Israel’s first national outline plan was published 70 years ago. The young state’s first plan was called “Physical Planning in Israel”, but is usually referred to as the “Sharon Plan”, named after the planner, architect Arieh Sharon. One of the basic principles set out in the plan was population dispersal, with an emphasis on small and medium-sized cities, in an attempt to direct the population away from the major cities and the center of the country. On the 70th anniversary of the plan, and as the 73rd Independence Day approaches, we look at the dispersal of the population in Israel.

According to CBS data, In 1948, 872,700 residents lived in Israel. The most populated district was the Tel Aviv district, where 36% of the population (305,700 residents) lived. The second largest district was the Haifa district, where 21% resided. The Southern district was the smallest, with only 2.5% of the population living there. The population of the central districts (Tel Aviv and Haifa) numbered, therefore, 56% of the country’s residents (data do not sum up due to rounding), the population of the main centers’ outskirts (Central and Jerusalem districts) numbered 25%, and in the peripheral districts (north and south) lived 19% of the country’s population.

Today, the planning policy is very different from that of Aryeh Sharon, but to a large extent it can be said that his policy was a success. In 2019, only 27% of the country’s residents lived in the central districts, 37% on the main centers’ outskirts, and 36% in the periphery (including Israelis in the West Bank). The large centers lost half their weight at the time of state formation, while the periphery doubled its weight, but still not reaching the main centers’ outskirts, which in the meantime have developed into large centers.

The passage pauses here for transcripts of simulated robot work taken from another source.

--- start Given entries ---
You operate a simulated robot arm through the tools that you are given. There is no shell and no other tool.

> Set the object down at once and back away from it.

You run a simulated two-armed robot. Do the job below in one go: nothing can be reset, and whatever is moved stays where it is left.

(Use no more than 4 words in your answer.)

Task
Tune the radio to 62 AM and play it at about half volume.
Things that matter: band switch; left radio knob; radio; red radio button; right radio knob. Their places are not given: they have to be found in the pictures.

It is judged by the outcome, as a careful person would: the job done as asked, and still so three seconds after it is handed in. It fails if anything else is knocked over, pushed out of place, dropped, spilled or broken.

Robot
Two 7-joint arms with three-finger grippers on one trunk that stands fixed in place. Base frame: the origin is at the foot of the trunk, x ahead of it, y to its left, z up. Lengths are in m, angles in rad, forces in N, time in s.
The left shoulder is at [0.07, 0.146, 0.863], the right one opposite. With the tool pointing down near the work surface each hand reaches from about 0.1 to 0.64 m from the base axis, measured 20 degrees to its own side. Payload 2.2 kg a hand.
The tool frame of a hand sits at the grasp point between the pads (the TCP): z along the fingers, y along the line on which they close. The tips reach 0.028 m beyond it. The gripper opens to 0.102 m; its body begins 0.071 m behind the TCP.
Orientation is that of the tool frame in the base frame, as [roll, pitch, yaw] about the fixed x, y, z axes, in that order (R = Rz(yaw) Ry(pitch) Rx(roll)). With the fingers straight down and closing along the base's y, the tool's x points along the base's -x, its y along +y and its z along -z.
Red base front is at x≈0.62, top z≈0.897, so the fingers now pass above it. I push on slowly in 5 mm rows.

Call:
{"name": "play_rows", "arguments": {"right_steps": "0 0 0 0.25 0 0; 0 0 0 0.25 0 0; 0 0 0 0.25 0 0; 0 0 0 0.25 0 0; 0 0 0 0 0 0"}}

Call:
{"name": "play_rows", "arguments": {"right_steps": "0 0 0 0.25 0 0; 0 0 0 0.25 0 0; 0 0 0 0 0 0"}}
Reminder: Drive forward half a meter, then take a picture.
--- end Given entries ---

Sharon’s emphasis on cities is also reflected in the data. Israel is characterized by a very high percentage of an urban population. Population living in urban localities generally enjoys a wider range of options in different fields, such as employment, education and culture, while the rural population enjoys other benefits. According to the World Bank and the United Nations, more than 92% of the population in Israel lives in urban localities, a very high percentage compared to the average in Europe and North America. In 1960, the percentage of urbanization in Israel was only 77% though even then a world leader. The 1960s and 1970s were years in which the percentage of urban residents in Israel rose sharply, reaching 90% in 1983.